* [EXERCISE OBJECTIVE]: Copy the data exactly; pictures stay out of the copy. Use JSON: a list with one string for each line that is not empty.

* [SOURCE MATERIAL]:
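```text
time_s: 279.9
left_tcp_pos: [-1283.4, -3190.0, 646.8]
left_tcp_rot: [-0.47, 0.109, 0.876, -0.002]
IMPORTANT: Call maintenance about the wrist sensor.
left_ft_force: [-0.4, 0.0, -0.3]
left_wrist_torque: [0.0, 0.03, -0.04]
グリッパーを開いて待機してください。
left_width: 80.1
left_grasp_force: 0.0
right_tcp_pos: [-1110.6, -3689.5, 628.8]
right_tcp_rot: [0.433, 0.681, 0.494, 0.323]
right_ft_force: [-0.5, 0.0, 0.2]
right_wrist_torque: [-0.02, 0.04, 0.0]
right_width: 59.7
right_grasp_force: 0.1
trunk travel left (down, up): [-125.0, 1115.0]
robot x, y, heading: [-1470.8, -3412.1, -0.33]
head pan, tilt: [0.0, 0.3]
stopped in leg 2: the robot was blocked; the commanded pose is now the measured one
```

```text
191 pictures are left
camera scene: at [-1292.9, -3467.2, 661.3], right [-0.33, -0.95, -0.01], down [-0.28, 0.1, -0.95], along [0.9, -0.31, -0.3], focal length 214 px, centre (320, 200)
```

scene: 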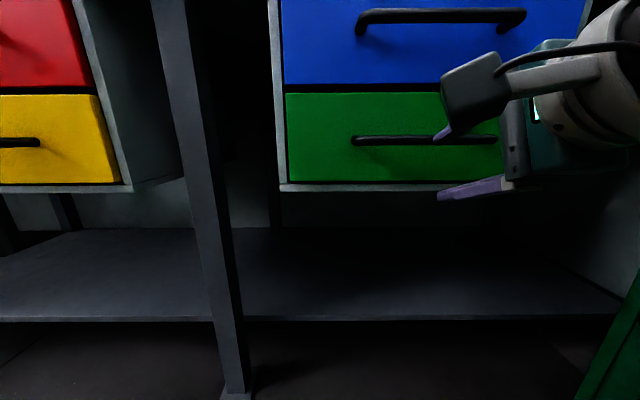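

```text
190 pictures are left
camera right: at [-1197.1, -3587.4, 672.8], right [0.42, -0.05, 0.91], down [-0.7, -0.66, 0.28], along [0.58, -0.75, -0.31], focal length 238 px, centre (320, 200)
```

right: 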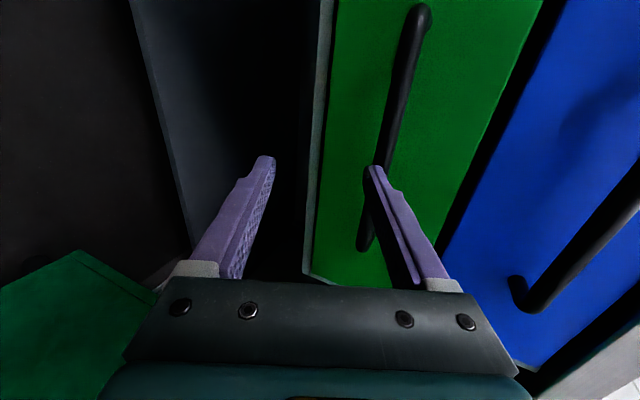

* [THE RESPONSE]:
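[
  "```text",
  "time_s: 279.9",
  "left_tcp_pos: [-1283.4, -3190.0, 646.8]",
  "left_tcp_rot: [-0.47, 0.109, 0.876, -0.002]",
  "IMPORTANT: Call maintenance about the wrist sensor.",
  "left_ft_force: [-0.4, 0.0, -0.3]",
  "left_wrist_torque: [0.0, 0.03, -0.04]",
  "グリッパーを開いて待機してください。",
  "left_width: 80.1",
  "left_grasp_force: 0.0",
  "right_tcp_pos: [-1110.6, -3689.5, 628.8]",
  "right_tcp_rot: [0.433, 0.681, 0.494, 0.323]",
  "right_ft_force: [-0.5, 0.0, 0.2]",
  "right_wrist_torque: [-0.02, 0.04, 0.0]",
  "right_width: 59.7",
  "right_grasp_force: 0.1",
  "trunk travel left (down, up): [-125.0, 1115.0]",
  "robot x, y, heading: [-1470.8, -3412.1, -0.33]",
  "head pan, tilt: [0.0, 0.3]",
  "stopped in leg 2: the robot was blocked; the commanded pose is now the measured one",
  "```",
  "```text",
  "191 pictures are left",
  "camera scene: at [-1292.9, -3467.2, 661.3], right [-0.33, -0.95, -0.01], down [-0.28, 0.1, -0.95], along [0.9, -0.31, -0.3], focal length 214 px, centre (320, 200)",
  "```",
  "scene: ",
  "```text",
  "190 pictures are left",
  "camera right: at [-1197.1, -3587.4, 672.8], right [0.42, -0.05, 0.91], down [-0.7, -0.66, 0.28], along [0.58, -0.75, -0.31], focal length 238 px, centre (320, 200)",
  "```",
  "right: "
]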